Give the listing again exactly, omitting its images.

DATA LINES —
"""

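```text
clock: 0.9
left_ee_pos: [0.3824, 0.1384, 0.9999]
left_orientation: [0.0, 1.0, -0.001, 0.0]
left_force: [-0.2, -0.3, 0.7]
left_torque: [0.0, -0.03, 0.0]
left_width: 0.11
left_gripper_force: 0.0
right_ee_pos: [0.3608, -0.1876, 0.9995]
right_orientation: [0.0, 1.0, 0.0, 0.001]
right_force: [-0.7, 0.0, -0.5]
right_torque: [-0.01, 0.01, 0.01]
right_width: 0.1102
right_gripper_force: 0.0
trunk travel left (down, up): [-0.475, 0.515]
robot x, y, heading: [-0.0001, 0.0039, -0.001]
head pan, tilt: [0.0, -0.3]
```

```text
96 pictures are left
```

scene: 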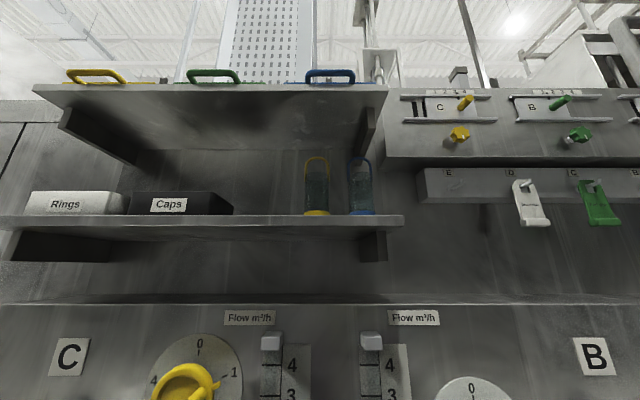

"""

OUTPUT OF THE EXERCISE —
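```text
clock: 0.9
left_ee_pos: [0.3824, 0.1384, 0.9999]
left_orientation: [0.0, 1.0, -0.001, 0.0]
left_force: [-0.2, -0.3, 0.7]
left_torque: [0.0, -0.03, 0.0]
left_width: 0.11
left_gripper_force: 0.0
right_ee_pos: [0.3608, -0.1876, 0.9995]
right_orientation: [0.0, 1.0, 0.0, 0.001]
right_force: [-0.7, 0.0, -0.5]
right_torque: [-0.01, 0.01, 0.01]
right_width: 0.1102
right_gripper_force: 0.0
trunk travel left (down, up): [-0.475, 0.515]
robot x, y, heading: [-0.0001, 0.0039, -0.001]
head pan, tilt: [0.0, -0.3]
```

```text
96 pictures are left
```

scene: 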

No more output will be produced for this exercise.